Durante diez años, una vez cada semana, mi madre también cruzó esta ruta:

— Empecé a viajar en el 83. Siempre iba sola, y nunca me pasó nada. Claro, en esa época era más seguro. Yo llegaba a Maicao, estacionaba, compraba lo que iba a comprar y me devolvía con la maleta llena.

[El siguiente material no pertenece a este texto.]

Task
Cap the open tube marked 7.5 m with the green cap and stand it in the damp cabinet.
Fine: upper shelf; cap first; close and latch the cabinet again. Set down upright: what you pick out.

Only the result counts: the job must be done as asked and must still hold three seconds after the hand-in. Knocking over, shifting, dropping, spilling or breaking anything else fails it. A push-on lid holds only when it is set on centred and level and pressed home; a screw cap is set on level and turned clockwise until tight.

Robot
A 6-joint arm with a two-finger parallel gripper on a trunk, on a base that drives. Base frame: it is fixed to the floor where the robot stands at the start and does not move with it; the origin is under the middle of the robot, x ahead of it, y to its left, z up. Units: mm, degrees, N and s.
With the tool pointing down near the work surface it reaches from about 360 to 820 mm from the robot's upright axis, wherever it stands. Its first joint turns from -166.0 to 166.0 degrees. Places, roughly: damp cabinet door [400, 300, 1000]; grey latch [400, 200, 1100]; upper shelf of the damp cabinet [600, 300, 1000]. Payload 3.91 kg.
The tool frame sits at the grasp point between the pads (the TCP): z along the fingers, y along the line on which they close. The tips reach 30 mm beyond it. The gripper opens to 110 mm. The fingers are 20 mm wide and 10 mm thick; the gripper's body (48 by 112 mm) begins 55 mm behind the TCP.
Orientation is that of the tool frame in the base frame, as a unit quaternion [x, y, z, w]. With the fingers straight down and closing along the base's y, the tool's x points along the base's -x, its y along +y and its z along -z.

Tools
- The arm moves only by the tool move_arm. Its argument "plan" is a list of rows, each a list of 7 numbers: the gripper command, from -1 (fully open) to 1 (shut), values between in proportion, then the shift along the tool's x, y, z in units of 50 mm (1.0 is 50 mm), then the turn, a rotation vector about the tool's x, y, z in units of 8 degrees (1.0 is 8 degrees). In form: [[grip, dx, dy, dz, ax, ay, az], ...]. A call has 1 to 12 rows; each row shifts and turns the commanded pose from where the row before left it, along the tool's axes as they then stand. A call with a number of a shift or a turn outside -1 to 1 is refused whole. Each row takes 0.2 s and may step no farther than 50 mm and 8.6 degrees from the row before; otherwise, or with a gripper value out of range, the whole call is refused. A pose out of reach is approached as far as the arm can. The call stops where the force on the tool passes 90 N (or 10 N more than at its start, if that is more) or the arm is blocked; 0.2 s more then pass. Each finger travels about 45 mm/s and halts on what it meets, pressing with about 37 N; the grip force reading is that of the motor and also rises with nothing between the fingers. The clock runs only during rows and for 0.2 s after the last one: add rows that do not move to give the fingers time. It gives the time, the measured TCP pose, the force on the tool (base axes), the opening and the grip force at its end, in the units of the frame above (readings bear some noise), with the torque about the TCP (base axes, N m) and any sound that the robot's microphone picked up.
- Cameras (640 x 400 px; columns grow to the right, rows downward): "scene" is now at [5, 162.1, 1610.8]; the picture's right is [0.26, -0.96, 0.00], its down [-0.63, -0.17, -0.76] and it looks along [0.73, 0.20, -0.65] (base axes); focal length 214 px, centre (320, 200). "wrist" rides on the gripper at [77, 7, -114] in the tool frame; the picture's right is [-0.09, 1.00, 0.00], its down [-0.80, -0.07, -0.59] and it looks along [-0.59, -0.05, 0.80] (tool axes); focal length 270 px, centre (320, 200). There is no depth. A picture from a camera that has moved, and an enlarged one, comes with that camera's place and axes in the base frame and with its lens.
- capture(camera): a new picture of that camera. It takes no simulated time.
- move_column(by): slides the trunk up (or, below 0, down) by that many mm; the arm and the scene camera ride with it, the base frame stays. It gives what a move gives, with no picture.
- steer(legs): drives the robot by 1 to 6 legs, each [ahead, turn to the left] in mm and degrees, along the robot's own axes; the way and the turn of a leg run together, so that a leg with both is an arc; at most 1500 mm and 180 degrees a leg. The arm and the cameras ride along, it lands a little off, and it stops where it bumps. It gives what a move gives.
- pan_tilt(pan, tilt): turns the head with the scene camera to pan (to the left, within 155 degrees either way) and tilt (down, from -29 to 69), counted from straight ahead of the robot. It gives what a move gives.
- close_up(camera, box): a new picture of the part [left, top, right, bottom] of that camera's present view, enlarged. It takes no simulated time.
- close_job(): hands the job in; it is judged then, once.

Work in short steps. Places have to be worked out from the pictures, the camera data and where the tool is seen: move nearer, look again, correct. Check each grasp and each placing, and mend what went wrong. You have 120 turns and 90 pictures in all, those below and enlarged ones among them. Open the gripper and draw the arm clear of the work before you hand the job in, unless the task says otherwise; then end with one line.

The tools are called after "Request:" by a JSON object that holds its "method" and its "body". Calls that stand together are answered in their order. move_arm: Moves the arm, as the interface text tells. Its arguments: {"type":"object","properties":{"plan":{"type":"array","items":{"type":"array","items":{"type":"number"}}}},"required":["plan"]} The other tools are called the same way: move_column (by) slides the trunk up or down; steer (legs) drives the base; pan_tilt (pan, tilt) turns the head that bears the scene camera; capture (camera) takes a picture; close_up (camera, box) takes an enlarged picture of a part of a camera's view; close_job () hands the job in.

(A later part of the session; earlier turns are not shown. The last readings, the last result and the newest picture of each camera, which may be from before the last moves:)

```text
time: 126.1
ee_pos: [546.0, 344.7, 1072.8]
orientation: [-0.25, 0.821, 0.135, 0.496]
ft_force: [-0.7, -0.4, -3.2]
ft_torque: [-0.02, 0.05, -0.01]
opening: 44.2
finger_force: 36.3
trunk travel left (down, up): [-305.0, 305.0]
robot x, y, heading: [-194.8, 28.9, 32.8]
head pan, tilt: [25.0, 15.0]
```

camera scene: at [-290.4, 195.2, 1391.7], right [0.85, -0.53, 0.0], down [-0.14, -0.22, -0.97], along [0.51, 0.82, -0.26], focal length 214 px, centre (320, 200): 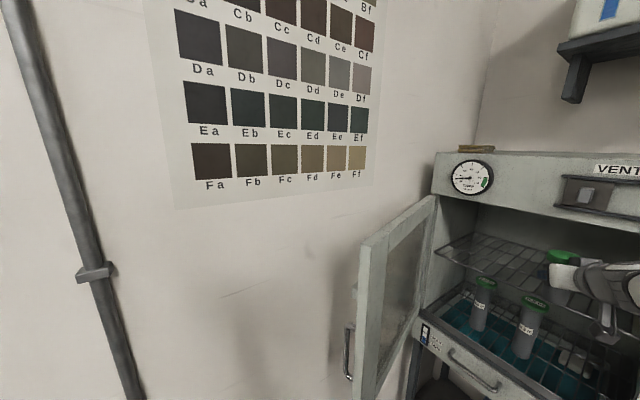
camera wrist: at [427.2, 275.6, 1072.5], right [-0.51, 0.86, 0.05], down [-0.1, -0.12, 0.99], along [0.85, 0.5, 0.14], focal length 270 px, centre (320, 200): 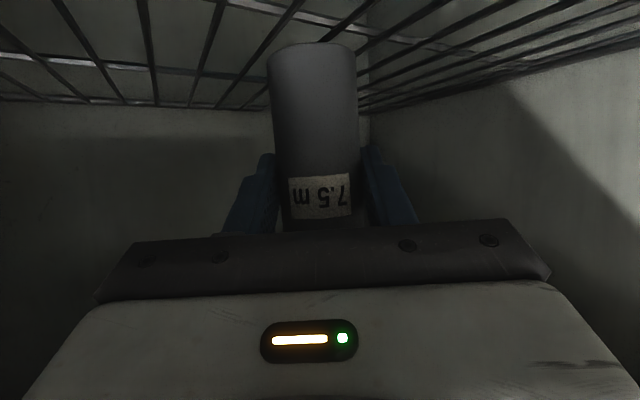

Fénix Fernández, alta y morena, sesenta y dos años en el momento de esta de esta charla, estaba sentada en el patio de su casa, en Maracaibo. Aquella mañana, sobre una mecedora, dijo que en la maleta del carro llevaba lo que más vendía:

— Ropa para damas y perfumes finos. Aquí llegaba casi siempre de noche, extendía mi mercancía en la cama y ponía los precios al ojo.

De eso vivíamos.

***

La vida en buena parte de la frontera colombiana (2200 kilómetros desde el Caribe hasta el Amazonas) siempre ha estado ligada a la suerte de Venezuela. El boom petrolero de los setentas enriqueció este país de manera súbita, y a Maicao llegaron miles de compradores que venían con las manos llenas de bolívares sobrevaluados: diecisiete pesos valía entonces cada moneda.

— Vea, hasta la luz la trajimos de Venezuela. Eso fue en el gobierno de Lleras.

Atif Issa —setenta años encima, alto y delgado, el pelo cano y la voz aguda— lidera el poderoso gremio textil en Maicao: noventa socios, casi todos  de origen árabe, y 650 empleados a su cargo. Atif suele organizar el tiempo en períodos presidenciales: con Andrés Pastrana aumentaron los secuestros en La Guajira (“Aquí podemos hacer un club de secuestrados”); con César Gaviria empezó a organizarse el comercio informal y mermó el contrabando; con Álvaro Uribe bajaron los impuestos del diez al cuatro por ciento en toda la mercancía que llega a Maicao. Pero los buenos tiempos, dice, duraron hasta el gobierno de Belisario Betancur.

— Mandábamos bolívares a Maracaibo y nos devolvían dólares en cheques de gerencia. Muchos abrieron cuentas afuera, en el Royal Bank de Canadá. Aquí mismo, del lado venezolano, había oficinas de bancos gringos. Muchos tenían sus mensajeros de confianza: muchachos que viajaban al Zulia con maletas llenas de efectivo.

Maicao ni siquiera tenía bancos donde guardar las utilidades de su éxito repentino.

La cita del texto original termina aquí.